School administrators released a statement Oct. 29 stating, “… as an educational institution, we work with students and families to promote understanding. The Assumption Family is heartbroken by recent social media activity reflecting a highly unacceptable attitude regarding the precious gift of life. We recognize the hurtful impact of the posting and the reality that social media has the power to affect all people.”
In a later statement to The Catholic Messenger, the administration said, “We hear the voices expressing the pain that a history of racism within our human family causes, and we apologize for the role that Assumption High School played in contributing to that pain. We commit to ongoing work within our Assumption community to provide a loving, safe, compassionate and merciful environment for all.”

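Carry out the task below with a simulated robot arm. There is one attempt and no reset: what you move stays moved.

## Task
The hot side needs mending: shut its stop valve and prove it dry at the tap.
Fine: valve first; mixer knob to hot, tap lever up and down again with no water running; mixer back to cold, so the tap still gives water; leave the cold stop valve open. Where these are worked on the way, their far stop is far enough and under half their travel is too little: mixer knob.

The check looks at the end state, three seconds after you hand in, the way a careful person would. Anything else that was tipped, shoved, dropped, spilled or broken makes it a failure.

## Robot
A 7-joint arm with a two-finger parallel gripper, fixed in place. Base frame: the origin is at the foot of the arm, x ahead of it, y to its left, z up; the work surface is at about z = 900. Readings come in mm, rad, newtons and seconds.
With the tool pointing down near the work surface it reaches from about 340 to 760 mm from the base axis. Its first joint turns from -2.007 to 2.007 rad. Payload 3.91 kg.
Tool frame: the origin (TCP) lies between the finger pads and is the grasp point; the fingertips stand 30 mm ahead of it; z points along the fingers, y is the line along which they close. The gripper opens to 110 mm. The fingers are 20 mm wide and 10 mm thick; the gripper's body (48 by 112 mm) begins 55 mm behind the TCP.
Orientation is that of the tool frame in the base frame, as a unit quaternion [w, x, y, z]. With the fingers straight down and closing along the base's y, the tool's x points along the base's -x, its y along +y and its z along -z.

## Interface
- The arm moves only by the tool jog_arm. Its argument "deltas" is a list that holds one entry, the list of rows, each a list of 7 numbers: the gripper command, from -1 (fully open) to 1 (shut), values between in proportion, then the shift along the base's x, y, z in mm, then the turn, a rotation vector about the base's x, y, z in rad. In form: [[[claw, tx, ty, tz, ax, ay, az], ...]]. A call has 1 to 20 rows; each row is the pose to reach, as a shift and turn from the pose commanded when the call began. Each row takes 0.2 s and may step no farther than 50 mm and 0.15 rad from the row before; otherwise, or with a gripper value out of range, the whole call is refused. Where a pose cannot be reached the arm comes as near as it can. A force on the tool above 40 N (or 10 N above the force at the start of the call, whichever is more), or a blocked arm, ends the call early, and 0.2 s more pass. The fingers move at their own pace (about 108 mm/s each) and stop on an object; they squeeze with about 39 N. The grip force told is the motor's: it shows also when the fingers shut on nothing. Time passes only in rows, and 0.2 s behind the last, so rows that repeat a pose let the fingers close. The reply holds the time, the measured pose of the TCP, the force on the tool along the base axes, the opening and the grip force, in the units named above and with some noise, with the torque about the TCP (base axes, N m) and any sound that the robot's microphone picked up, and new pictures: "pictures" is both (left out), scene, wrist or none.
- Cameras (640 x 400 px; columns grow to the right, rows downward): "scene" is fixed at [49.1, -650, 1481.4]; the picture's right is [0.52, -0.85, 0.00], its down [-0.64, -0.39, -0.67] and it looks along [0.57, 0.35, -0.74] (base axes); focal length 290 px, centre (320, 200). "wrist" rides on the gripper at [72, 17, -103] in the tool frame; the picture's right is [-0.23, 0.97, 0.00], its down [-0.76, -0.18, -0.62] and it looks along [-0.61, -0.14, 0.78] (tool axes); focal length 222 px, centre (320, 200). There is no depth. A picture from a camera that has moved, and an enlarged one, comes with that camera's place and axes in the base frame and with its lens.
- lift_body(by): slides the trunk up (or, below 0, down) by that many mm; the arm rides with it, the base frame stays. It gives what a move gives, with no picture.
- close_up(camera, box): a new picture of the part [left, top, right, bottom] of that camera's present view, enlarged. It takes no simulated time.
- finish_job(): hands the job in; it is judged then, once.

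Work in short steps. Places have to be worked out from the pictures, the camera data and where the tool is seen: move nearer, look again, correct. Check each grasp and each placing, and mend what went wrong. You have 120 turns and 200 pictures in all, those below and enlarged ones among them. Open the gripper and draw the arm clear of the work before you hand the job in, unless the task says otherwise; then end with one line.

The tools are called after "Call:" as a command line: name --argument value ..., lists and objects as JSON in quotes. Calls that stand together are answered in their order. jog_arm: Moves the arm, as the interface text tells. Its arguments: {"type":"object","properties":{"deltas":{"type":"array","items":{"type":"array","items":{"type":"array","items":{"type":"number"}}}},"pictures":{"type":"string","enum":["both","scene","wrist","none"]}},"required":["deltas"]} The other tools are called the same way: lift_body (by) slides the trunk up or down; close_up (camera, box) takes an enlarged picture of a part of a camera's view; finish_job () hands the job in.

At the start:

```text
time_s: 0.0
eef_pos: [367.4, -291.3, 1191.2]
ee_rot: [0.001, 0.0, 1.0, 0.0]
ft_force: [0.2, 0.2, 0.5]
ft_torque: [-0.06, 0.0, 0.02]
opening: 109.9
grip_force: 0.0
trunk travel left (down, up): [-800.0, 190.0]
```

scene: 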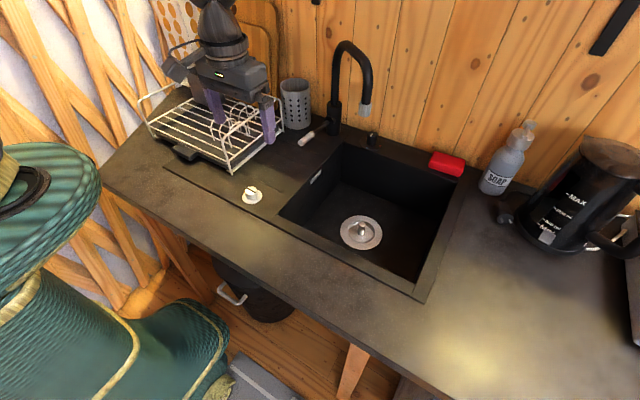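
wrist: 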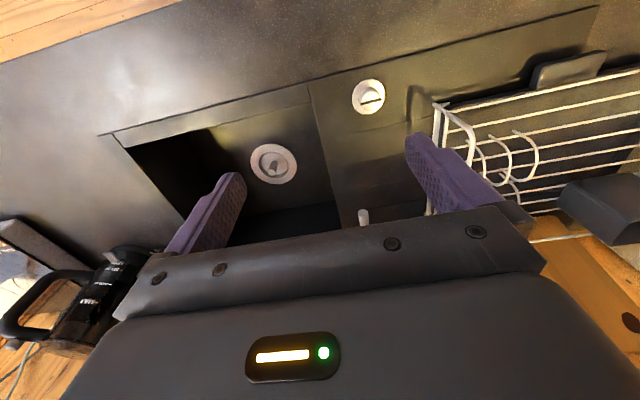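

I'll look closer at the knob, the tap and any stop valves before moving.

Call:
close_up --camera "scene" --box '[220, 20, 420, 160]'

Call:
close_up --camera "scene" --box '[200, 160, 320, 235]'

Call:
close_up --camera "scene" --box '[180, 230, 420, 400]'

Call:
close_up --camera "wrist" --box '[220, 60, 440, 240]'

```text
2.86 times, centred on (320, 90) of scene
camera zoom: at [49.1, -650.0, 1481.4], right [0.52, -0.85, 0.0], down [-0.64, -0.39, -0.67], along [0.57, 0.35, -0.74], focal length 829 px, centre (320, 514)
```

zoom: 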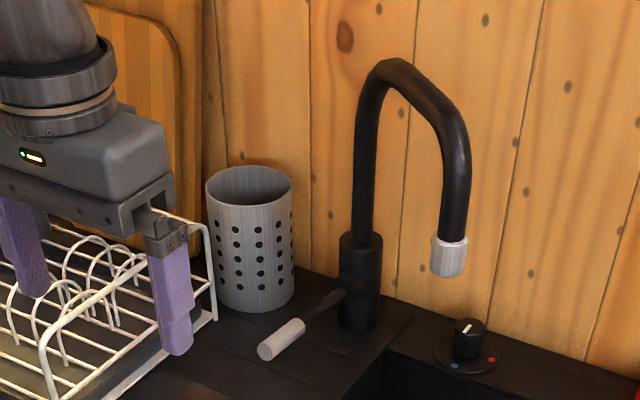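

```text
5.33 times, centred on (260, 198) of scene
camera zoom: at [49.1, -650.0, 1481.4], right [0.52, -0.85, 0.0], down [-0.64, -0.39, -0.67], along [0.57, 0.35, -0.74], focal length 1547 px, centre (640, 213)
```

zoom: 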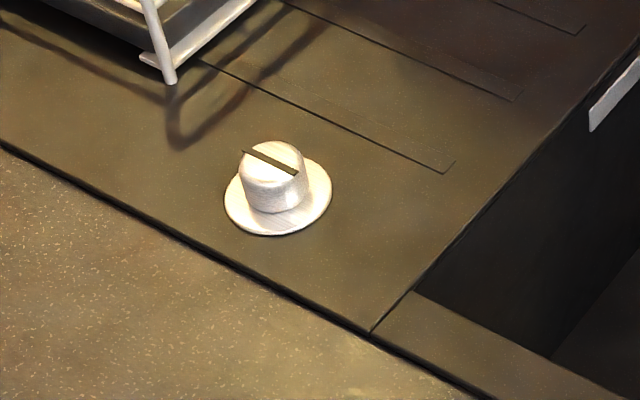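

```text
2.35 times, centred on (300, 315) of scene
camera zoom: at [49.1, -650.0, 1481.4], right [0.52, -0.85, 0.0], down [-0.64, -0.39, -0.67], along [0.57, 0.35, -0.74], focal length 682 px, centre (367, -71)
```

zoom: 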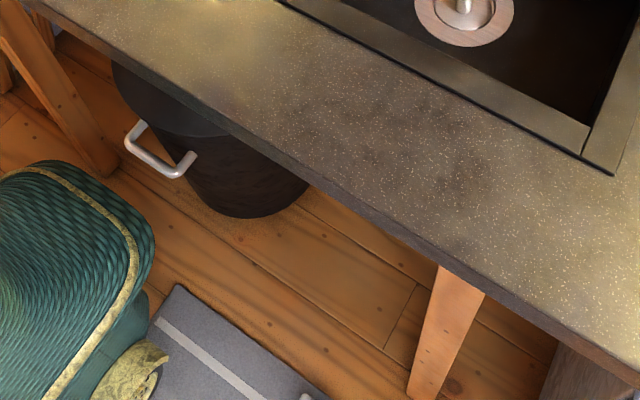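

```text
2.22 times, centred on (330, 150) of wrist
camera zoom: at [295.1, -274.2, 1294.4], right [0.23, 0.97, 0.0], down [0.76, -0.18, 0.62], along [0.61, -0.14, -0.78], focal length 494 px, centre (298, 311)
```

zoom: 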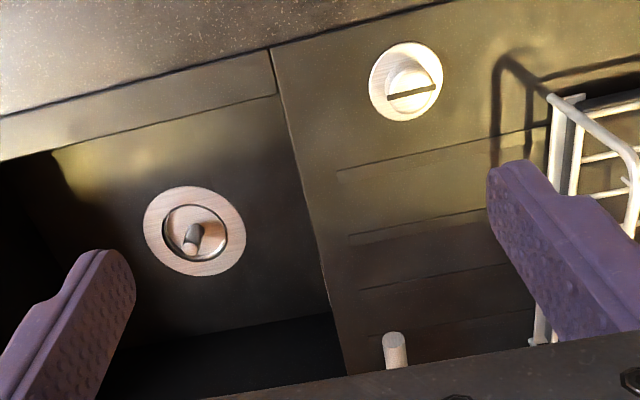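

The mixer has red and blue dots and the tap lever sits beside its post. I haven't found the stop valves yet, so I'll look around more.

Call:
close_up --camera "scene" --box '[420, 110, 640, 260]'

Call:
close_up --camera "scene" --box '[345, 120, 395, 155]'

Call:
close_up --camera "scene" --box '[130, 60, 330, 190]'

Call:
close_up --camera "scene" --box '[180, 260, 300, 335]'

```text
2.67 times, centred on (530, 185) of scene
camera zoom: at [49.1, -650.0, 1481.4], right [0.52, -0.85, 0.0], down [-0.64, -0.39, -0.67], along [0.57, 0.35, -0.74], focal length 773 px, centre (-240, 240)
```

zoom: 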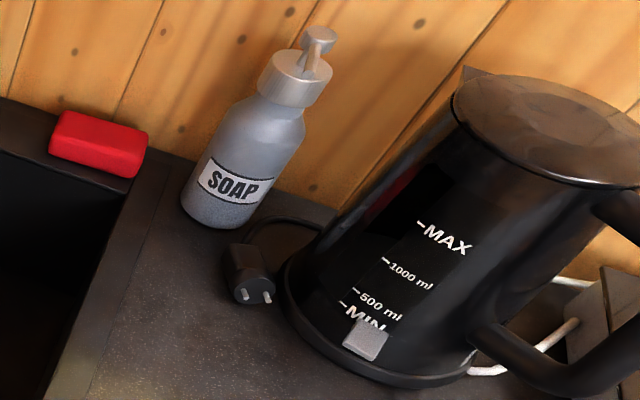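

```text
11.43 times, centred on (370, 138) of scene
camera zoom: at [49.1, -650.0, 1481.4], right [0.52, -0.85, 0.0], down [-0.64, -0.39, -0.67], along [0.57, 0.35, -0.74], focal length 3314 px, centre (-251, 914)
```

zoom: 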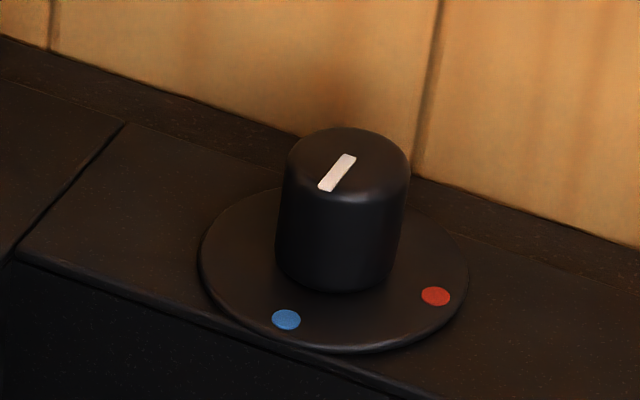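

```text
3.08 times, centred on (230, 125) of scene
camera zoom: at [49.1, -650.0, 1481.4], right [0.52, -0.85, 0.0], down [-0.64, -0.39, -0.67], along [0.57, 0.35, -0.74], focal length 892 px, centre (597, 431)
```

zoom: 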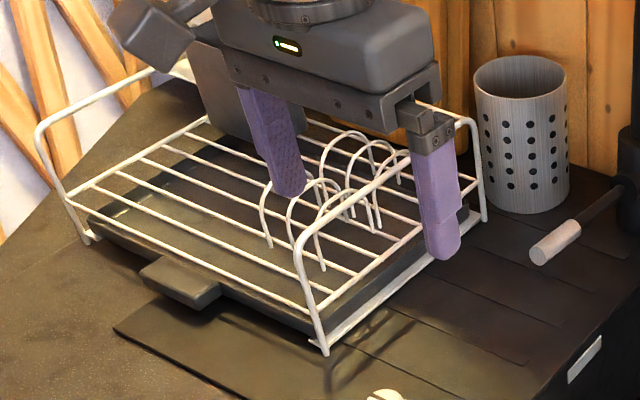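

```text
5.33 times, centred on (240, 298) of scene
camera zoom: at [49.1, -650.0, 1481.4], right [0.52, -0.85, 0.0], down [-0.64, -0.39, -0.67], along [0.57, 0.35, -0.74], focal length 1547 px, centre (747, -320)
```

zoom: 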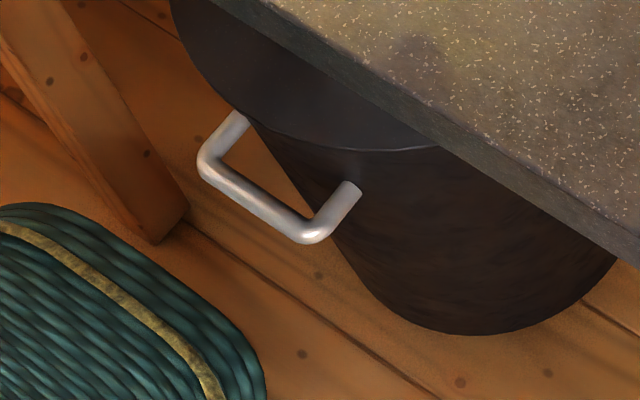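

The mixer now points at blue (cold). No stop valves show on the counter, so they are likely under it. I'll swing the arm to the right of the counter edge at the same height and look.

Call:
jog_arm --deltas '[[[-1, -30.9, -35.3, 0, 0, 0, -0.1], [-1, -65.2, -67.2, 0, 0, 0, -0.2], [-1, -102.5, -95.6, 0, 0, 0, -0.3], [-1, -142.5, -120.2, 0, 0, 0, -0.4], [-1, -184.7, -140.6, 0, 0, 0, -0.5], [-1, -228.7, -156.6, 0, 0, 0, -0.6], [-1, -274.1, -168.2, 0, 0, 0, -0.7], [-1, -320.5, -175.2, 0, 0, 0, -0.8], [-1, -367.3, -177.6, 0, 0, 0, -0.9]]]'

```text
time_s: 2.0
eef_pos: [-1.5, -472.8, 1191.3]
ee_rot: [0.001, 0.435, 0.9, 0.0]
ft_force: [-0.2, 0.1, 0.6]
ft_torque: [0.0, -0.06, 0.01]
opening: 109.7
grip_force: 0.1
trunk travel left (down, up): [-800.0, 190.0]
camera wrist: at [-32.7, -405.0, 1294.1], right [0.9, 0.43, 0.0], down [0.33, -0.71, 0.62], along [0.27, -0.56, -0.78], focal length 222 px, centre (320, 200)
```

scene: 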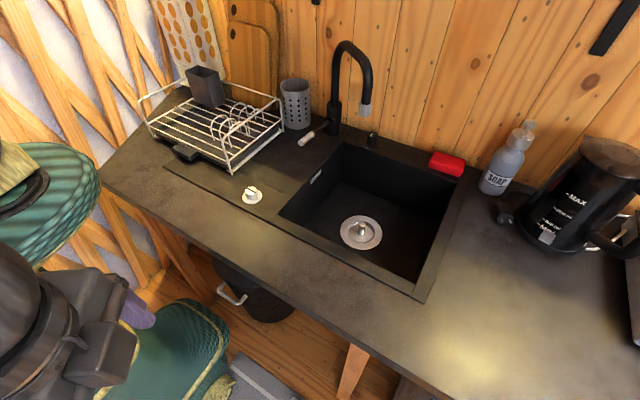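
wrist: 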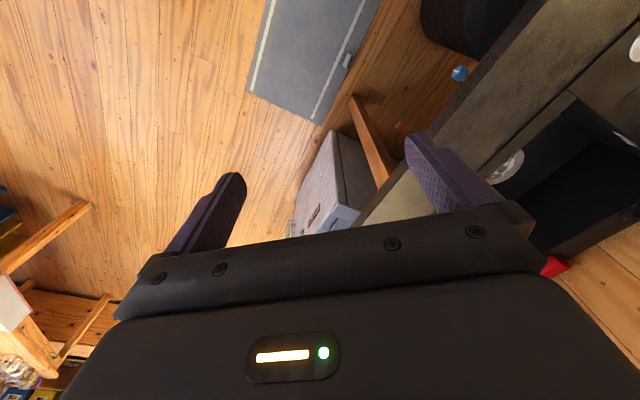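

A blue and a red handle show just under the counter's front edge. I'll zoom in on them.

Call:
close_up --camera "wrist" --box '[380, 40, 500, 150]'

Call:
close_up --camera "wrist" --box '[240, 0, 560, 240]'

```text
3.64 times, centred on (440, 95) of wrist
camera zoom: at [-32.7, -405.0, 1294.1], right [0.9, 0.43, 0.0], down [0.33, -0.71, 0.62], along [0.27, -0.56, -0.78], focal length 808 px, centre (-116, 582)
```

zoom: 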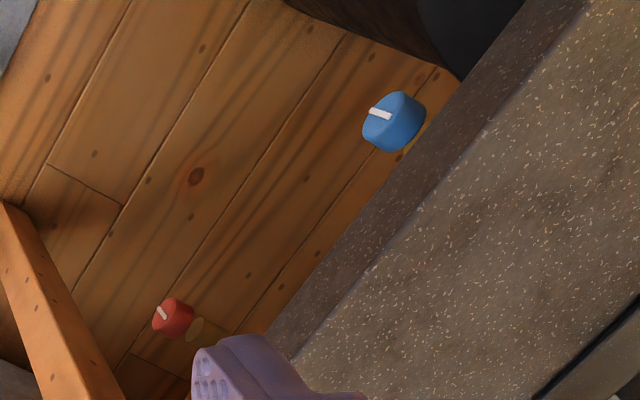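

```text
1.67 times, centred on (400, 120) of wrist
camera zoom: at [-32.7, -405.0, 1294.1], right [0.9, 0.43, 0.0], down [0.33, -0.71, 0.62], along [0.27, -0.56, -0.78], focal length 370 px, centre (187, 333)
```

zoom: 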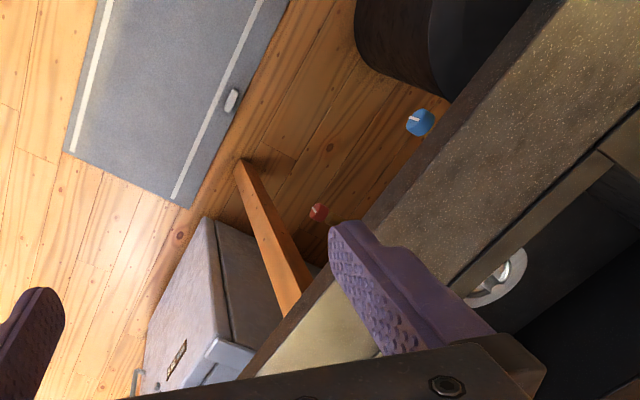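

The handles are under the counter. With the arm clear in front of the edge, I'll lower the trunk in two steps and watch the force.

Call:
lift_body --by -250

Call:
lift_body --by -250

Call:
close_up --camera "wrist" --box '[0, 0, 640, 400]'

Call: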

The statement said that conversations are being held with students on how “we as a school community can do better in terms of understanding and helping our students understand issues of race, racism, prejudice and discrimination. We view the racial diversity of our student population as a tremendous strength, and we celebrate the opportunity to learn with and from each other.”
The school is exploring ways that “education on these important matters can be implemented into our student experience. This includes conversations with community members who can offer perspective and guidance.”
Pastoral guidance and resources provided by the Catholic Church will be a part of that education process. Examples include the U.S. Conference of Catholic Bishops’ “Open Wide Our Hearts: the enduring call to love — a pastoral letter against racism,” “Responding to the Sin of Racism,” and “A Catholic Response to Racism.”
The statement to the Messenger said, “We are all sinners, but the mercy of God provides a path for healing. We remain grateful for our board-approved Code of Conduct that provides a multi-tiered student disciplinary response that includes education, consequence and atonement.”
Bishop Thomas Zinkula reiterated the church’s “strong stance against racism” and noted he has written and preached regularly on the topic of racism. “I regret and reproach any racist behavior in our parishes, schools and other institutions. I have been in communication with the administration at Assumption. They are taking this matter very seriously and will be implementing a series of action steps to address it.”
Lee Morrison, diocesan superintendent of Catholic schools, stated, “We are called in the current moment to actively move beyond simple plans, policies and statements that encourage non-racist thinking and fashion action plans that lead to a racially conscious education for all of our children in the Diocese of Davenport Catholic schools.”
“This past summer Bishop Zinkula issued a call to diocesan leaders to address the issue of racism in a more intentional manner in our Catholic schools and faith formation programs. As school leaders, we are motivated to work with our stakeholders and our Catholic community to devise a diocesan strategy to lift up the voice of faith against any forms of racism in our Catholic schools.”
A renewed effort in education and catechesis about racism and effective models to respond to it are underway, Morrison said.